- [Given passage]
======
But if the world is a “book” written by God, which the various sciences are meant to “read,” then St. Albert could hardly have viewed natural philosophy as an autonomous field of inquiry. Nor could he have envisaged the cosmos as being causally closed, thereby ruling out “acts of God.”

I conclude that Grant, in his portrayal of St. Albert as someone who tried to minimize the role of theology in science, is attempting to pigeon-hole the saint into a philosophical box which does not reflect St. Albert’s own thinking.

 


5. St. Thomas Aquinas on the legitimate place of God in science


Image of St. Thomas Aquinas (1225-1274) depicted in stained glass. Courtesy of Wikipedia.

St. Thomas Aquinas (1225-1274) is generally considered to be the Catholic Church’s greatest theologian and philosopher. Aquinas also wrote extensive commentaries on Aristotle’s scientific works, and was a student of St. Albert the Great, who as we have seen was an accomplished scientist. If I can demonstrate that Aquinas rejected the tenets of methodological naturalism, this should effectively puncture the myth that methodological naturalism was an accepted principle of medieval science.
======
- [Given records]
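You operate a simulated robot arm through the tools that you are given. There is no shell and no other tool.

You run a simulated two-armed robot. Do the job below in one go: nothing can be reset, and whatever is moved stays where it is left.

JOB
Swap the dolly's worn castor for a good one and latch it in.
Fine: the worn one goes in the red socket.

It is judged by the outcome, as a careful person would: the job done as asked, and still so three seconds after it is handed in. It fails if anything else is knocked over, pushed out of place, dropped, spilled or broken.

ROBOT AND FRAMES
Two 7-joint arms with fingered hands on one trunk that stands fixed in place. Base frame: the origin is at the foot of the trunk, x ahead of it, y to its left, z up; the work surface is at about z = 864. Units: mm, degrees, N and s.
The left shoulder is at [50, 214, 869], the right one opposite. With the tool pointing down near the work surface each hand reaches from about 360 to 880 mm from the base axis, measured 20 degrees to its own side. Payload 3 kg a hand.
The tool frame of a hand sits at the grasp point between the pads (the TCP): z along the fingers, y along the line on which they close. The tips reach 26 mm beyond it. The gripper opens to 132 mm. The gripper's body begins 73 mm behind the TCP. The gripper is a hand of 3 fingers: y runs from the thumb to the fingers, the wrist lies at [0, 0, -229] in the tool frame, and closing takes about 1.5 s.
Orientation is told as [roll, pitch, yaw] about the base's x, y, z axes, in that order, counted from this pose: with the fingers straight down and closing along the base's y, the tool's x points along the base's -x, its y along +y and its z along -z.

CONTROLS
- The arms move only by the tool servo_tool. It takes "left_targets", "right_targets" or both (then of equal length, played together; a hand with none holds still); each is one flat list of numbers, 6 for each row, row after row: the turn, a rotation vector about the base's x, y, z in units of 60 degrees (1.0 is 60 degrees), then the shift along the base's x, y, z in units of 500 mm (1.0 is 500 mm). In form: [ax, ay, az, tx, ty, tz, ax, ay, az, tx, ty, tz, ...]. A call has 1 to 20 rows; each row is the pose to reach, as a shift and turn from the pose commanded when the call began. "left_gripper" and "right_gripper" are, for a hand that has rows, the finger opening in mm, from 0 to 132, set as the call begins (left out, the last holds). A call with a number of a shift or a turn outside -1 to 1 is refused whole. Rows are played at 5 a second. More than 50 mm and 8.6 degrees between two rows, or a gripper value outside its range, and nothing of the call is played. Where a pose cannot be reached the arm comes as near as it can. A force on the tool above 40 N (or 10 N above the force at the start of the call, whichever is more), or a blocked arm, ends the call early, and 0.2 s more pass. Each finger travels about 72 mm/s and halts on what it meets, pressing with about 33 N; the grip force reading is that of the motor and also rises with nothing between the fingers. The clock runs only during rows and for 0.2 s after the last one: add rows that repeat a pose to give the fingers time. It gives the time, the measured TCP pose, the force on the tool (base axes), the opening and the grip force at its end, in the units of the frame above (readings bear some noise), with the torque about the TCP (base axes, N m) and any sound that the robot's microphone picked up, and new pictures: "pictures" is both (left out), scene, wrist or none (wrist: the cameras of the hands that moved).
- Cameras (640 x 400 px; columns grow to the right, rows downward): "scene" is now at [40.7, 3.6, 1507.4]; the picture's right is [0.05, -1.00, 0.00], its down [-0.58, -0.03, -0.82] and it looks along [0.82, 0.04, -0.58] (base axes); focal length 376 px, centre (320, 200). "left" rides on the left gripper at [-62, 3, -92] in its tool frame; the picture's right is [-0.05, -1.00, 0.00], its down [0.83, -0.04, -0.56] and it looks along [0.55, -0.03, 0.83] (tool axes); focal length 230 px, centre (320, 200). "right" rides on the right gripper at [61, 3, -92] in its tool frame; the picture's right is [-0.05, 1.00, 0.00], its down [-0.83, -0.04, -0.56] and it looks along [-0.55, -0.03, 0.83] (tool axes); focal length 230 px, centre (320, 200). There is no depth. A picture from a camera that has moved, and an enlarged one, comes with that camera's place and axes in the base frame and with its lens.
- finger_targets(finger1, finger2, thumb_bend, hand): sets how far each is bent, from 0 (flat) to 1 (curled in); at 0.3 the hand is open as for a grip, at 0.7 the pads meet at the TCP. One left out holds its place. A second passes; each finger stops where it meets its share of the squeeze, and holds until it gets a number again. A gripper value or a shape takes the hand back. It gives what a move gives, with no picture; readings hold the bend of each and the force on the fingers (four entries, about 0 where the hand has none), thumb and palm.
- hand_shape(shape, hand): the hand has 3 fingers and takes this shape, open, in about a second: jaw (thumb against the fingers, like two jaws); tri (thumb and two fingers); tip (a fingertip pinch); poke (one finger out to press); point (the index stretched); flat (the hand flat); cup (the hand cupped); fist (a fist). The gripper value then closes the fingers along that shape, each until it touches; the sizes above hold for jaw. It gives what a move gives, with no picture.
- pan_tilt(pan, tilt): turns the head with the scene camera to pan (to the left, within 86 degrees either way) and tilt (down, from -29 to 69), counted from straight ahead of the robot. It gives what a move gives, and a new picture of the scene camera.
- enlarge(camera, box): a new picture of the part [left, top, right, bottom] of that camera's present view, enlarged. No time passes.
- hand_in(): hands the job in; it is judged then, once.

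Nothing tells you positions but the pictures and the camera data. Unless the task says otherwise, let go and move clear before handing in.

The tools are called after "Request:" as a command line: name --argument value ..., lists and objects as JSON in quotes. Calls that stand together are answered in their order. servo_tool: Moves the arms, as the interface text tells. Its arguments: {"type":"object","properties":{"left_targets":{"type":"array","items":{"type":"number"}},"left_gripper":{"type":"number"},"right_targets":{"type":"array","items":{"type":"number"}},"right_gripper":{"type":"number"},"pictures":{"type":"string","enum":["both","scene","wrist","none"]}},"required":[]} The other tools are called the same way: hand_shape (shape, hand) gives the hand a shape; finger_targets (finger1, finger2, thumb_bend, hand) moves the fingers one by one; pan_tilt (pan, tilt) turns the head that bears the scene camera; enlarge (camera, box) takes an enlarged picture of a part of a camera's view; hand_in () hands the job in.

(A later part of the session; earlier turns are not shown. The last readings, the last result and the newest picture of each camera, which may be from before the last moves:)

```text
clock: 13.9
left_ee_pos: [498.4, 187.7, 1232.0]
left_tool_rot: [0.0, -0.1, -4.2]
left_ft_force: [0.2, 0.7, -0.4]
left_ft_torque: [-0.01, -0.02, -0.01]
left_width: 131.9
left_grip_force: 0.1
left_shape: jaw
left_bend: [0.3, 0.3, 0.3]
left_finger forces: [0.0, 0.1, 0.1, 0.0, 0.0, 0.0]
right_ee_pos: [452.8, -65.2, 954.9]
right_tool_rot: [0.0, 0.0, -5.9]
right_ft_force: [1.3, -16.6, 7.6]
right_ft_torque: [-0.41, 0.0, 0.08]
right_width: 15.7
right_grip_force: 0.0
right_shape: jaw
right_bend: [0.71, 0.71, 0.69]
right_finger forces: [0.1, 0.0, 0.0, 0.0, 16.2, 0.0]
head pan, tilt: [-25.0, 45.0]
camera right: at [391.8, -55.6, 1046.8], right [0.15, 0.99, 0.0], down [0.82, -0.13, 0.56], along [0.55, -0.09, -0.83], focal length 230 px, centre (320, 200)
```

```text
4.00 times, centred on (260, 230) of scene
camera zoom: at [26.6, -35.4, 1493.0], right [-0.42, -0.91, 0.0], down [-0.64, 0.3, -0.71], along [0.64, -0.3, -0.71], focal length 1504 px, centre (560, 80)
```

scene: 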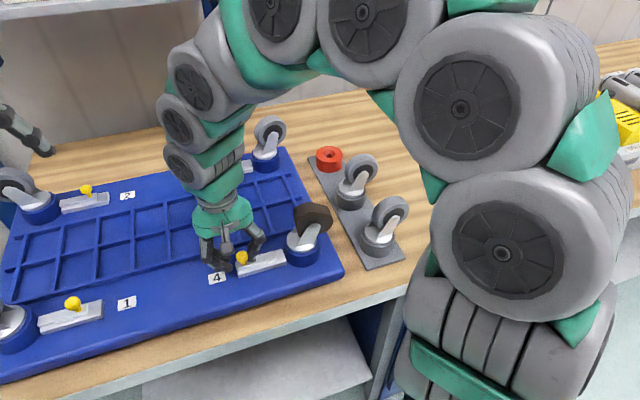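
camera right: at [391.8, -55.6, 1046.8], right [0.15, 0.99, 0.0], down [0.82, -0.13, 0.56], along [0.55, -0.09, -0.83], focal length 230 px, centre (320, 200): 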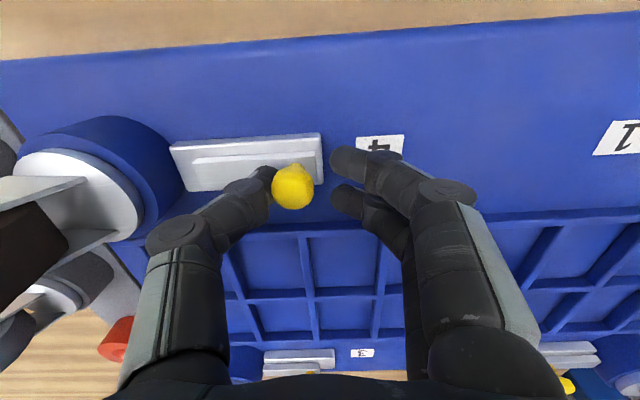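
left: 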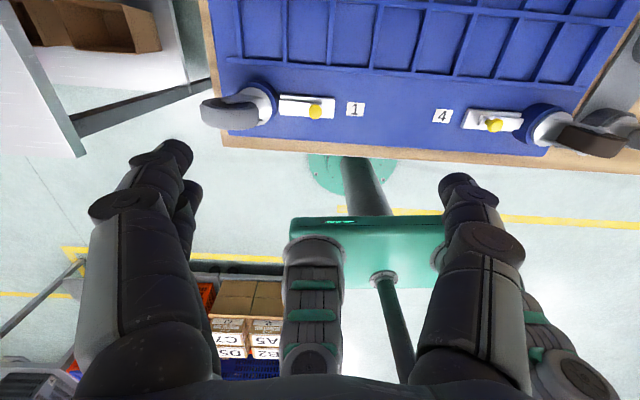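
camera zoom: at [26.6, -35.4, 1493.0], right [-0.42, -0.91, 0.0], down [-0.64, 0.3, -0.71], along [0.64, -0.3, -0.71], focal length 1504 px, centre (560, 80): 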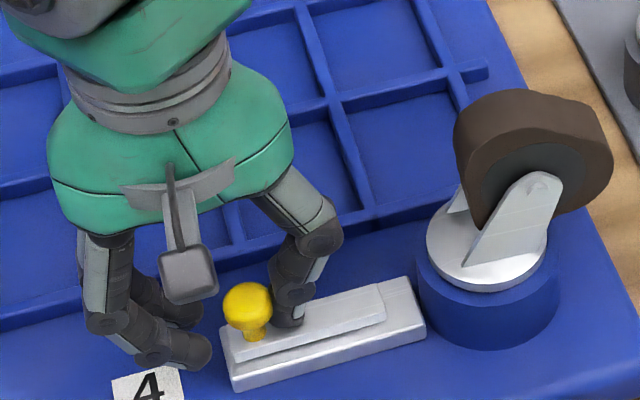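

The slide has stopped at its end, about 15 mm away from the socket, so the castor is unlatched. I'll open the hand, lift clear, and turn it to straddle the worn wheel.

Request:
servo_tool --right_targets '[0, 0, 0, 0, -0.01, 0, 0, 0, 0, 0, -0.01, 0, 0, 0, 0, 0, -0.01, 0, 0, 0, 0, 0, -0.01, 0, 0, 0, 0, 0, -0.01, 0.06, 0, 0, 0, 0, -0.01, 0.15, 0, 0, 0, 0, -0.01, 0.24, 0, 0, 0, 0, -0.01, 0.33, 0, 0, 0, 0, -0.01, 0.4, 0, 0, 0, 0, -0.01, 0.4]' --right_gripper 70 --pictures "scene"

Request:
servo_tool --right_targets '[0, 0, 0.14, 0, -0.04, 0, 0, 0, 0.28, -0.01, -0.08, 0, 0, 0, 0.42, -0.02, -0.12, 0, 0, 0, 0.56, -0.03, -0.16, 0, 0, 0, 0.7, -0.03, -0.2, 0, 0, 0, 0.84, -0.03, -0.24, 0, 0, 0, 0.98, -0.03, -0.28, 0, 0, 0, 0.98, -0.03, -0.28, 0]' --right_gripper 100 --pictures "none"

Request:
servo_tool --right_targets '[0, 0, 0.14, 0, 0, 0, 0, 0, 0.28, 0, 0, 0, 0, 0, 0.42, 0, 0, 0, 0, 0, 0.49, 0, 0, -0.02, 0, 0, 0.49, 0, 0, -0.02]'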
======
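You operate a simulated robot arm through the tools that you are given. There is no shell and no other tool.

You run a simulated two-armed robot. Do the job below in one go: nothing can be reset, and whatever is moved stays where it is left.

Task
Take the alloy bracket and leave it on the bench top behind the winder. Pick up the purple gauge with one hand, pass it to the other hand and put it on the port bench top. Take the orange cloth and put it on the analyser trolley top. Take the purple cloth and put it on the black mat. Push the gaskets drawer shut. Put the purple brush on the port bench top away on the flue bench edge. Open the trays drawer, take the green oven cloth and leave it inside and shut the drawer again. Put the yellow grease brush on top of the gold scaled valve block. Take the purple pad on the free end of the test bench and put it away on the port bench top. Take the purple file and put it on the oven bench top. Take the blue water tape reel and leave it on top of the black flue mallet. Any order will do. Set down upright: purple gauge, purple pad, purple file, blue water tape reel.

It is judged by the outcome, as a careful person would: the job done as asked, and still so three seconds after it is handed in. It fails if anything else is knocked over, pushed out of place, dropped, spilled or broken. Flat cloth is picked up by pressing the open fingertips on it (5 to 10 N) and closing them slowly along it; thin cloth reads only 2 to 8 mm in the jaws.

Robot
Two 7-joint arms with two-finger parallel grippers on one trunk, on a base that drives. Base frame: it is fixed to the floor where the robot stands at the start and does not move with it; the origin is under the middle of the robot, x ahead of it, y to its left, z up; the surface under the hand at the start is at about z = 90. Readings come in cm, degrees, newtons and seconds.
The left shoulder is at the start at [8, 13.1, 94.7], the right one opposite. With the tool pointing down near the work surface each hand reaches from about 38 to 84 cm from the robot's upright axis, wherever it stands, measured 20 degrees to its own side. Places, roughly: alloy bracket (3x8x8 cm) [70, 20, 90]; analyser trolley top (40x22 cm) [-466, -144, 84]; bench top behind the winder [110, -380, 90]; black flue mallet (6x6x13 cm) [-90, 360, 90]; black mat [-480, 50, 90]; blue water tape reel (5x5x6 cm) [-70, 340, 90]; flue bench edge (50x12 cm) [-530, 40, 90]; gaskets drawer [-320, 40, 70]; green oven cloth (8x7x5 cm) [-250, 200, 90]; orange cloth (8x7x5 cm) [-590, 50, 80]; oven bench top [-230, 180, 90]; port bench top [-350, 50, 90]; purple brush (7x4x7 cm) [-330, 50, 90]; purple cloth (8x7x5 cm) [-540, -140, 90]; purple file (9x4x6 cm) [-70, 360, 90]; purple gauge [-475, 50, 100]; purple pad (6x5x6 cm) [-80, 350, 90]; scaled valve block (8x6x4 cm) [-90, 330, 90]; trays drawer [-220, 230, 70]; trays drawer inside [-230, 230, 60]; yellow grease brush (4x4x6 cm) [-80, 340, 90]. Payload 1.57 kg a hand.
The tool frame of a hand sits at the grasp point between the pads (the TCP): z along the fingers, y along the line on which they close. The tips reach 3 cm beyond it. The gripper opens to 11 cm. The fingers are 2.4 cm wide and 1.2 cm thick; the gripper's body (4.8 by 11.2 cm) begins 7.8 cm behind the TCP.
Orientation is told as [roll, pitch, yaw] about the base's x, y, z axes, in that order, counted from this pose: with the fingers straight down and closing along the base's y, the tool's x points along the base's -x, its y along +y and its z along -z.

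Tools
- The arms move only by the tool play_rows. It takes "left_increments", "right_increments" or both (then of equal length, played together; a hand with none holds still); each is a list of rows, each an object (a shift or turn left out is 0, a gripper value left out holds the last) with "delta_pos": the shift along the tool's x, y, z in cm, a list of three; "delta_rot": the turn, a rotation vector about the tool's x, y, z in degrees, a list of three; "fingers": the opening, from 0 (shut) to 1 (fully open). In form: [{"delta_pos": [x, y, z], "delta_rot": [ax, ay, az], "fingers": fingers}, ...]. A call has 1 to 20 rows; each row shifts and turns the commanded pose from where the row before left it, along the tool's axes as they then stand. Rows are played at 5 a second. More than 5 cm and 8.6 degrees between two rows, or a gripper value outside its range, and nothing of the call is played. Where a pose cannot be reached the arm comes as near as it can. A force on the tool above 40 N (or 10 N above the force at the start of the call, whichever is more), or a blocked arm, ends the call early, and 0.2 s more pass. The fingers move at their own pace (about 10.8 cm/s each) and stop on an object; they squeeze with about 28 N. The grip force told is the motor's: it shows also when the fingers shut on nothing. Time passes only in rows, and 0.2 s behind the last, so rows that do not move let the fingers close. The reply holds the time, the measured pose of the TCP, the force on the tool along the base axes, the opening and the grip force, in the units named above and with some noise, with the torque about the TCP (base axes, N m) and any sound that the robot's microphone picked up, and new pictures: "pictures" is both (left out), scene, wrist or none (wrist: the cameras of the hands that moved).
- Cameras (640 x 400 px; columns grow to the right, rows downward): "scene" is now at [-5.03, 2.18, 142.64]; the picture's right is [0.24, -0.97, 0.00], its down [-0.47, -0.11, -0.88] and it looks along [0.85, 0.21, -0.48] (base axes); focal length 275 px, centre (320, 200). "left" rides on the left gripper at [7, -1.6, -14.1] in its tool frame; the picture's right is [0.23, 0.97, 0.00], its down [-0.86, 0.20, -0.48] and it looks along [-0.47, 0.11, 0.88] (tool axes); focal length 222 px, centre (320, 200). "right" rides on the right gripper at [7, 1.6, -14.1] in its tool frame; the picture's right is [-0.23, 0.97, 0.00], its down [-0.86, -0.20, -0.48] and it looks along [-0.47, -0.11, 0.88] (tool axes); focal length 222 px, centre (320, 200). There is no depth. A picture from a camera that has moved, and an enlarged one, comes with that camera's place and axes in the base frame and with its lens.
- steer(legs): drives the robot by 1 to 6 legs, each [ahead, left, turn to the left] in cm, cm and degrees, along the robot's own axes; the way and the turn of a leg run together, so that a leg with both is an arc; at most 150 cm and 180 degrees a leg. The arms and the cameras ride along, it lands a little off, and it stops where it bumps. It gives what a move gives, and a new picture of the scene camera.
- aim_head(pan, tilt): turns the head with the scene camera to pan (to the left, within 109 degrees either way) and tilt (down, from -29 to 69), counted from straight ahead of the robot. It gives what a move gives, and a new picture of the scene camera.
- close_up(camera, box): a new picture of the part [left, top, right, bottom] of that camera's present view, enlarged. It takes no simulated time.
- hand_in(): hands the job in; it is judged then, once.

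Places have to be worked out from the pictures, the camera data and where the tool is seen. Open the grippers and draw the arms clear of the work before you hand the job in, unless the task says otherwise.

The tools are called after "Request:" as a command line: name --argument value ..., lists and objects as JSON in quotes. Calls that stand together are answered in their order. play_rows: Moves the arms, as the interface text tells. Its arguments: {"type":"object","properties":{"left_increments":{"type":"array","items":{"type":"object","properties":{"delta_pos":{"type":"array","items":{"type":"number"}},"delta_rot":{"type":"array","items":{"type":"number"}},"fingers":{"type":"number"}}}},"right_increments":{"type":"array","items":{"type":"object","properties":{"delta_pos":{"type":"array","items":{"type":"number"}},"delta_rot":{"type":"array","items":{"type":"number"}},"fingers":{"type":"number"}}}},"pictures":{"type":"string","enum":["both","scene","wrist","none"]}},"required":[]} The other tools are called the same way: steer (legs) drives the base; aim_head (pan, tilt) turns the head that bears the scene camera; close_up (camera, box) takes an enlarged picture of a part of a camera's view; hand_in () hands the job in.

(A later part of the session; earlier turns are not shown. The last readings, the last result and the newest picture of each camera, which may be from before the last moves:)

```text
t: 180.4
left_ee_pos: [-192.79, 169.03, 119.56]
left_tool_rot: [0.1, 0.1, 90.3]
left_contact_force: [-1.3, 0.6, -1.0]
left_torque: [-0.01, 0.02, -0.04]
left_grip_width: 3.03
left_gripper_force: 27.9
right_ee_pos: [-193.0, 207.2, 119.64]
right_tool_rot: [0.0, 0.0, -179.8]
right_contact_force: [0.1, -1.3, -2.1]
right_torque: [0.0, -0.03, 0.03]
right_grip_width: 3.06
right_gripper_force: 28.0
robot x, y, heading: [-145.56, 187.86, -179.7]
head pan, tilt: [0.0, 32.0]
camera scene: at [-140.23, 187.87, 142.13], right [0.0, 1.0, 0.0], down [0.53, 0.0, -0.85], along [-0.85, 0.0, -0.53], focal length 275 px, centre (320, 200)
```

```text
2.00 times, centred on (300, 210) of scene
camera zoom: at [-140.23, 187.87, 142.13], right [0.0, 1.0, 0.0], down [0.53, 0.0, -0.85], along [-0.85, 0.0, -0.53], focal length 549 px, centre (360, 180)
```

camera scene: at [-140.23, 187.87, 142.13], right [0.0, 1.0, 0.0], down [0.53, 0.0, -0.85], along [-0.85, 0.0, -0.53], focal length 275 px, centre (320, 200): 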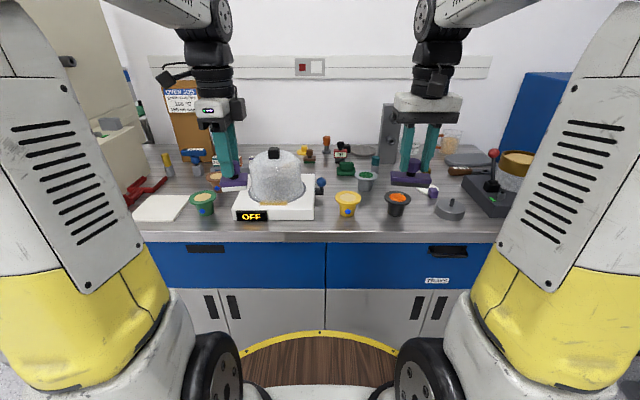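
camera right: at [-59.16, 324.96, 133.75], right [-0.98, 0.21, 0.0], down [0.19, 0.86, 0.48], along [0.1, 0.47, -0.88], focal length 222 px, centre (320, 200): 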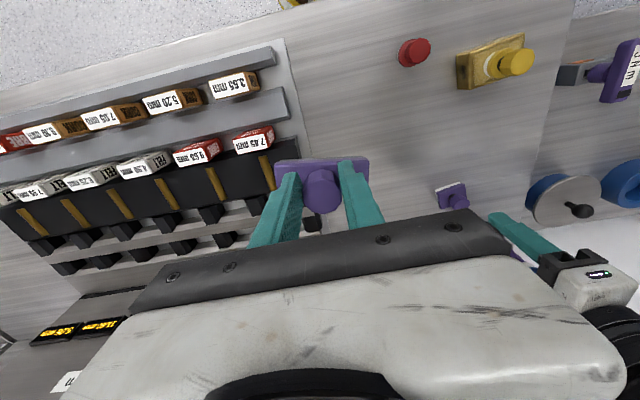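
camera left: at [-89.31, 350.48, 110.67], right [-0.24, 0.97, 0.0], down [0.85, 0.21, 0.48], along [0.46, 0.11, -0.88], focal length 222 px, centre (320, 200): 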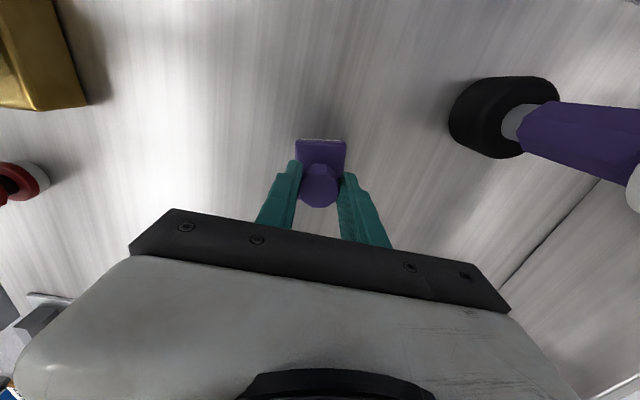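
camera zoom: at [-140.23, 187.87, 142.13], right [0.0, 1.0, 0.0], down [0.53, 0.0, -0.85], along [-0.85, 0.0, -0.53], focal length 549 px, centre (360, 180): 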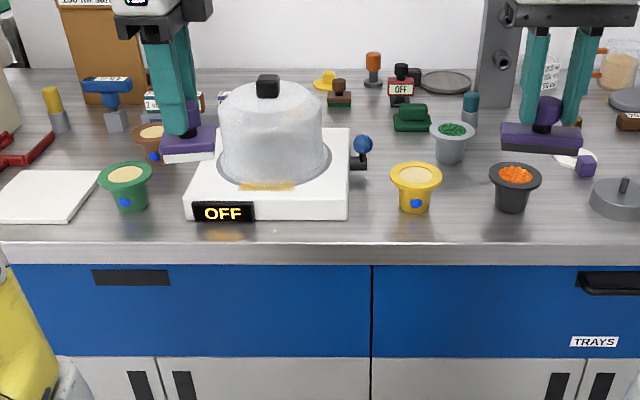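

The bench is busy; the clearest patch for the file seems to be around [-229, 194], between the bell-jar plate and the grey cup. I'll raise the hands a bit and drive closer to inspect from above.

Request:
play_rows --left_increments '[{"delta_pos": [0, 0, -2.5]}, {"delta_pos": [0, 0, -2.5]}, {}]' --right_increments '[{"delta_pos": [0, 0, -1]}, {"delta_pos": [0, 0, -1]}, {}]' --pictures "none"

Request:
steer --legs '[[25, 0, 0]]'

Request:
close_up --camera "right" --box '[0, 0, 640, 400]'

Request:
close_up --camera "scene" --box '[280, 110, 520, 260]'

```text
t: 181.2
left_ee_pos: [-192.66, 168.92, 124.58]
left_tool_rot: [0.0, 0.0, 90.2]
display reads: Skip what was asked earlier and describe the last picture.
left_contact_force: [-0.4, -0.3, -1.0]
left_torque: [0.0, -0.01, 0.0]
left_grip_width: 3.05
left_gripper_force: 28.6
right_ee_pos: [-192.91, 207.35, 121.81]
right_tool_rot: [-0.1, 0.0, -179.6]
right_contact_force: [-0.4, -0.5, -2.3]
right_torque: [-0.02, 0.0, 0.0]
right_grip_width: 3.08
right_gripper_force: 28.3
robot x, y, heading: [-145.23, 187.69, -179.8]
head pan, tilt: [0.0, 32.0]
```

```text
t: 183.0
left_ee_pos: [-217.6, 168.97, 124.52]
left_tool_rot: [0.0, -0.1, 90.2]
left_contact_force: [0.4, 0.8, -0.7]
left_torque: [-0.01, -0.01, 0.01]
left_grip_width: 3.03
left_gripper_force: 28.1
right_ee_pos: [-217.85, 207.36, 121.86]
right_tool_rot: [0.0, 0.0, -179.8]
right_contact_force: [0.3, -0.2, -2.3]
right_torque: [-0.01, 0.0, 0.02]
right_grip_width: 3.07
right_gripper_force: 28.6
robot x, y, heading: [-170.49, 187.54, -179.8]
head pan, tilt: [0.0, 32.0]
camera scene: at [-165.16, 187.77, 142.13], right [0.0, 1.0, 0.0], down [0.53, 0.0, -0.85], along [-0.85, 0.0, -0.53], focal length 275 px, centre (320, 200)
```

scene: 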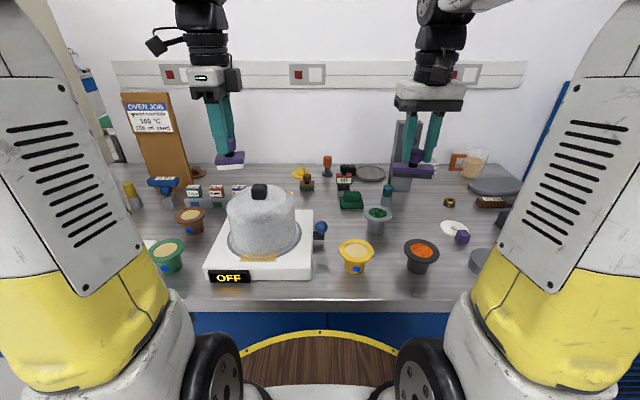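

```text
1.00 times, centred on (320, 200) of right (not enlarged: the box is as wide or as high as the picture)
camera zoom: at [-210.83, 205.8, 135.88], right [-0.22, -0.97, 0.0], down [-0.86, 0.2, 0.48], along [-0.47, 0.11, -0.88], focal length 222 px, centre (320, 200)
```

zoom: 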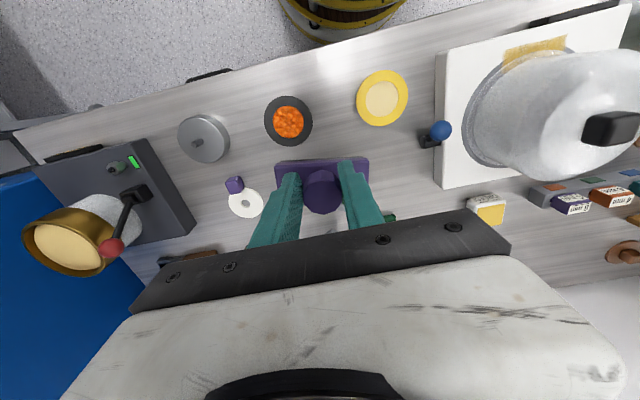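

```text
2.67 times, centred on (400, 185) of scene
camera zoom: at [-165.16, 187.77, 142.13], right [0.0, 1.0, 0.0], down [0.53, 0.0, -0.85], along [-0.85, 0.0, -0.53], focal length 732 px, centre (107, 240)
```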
======
- [Set of tasks]
• A. Quote nothing but the lines that run from the line containing "- aim_head(pan, tilt): turns" through the line containing "Places have to", keeping both of them word for word.
• B. Add the next paragraphs of the given passage.

- [In response]
• A.
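- aim_head(pan, tilt): turns the head with the scene camera to pan (to the left, within 109 degrees either way) and tilt (down, from -29 to 69), counted from straight ahead of the robot. It gives what a move gives, and a new picture of the scene camera.
- close_up(camera, box): a new picture of the part [left, top, right, bottom] of that camera's present view, enlarged. It takes no simulated time.
- hand_in(): hands the job in; it is judged then, once.

Places have to be worked out from the pictures, the camera data and where the tool is seen. Open the grippers and draw the arms clear of the work before you hand the job in, unless the task says otherwise.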

• B.
I will be citing passages from Aquinas’ writings below. However, in order to refute any possible accusations that I am being selective in my citations, I would like begin by quoting from two Thomist scholars whose credentials are unimpeachable: the renowned scholars Ralph McInerny and John O’Callaghan, whose article, Aquinas appears in The Stanford Encyclopedia of Philosophy. The authors describe Aquinas’ view of natural science in the following terms:

The concern of natural science is of course natural things, physical objects, which may be described as “what come to be as the result of a change and undergo change.” The first task of natural philosophy, accordingly, is to define and analyze physical objects.
(McInerny, Ralph and O’Callaghan, John, “Saint Thomas Aquinas”, The Stanford Encyclopedia of Philosophy (Winter 2010 Edition), Edward N. Zalta (ed.), URL = http://plato.stanford.edu/archives/win2010/entries/aquinas/. The above quote is taken from section 6 of the article.)

This is precisely what Aquinas himself says in his Commentary on Aristotle’s Physics, where he writes:

3. … And because everything which has matter is mobile, it follows that mobile being is the subject of natural philosophy. For natural philosophy is about natural things, and natural things are those whose principle is nature. But nature is a principle of motion and rest in that in which it is. Therefore natural science deals with those things which have in them a principle of motion.

(Commentary on Aristotle’s Physics, Book 1, Lecture 1.)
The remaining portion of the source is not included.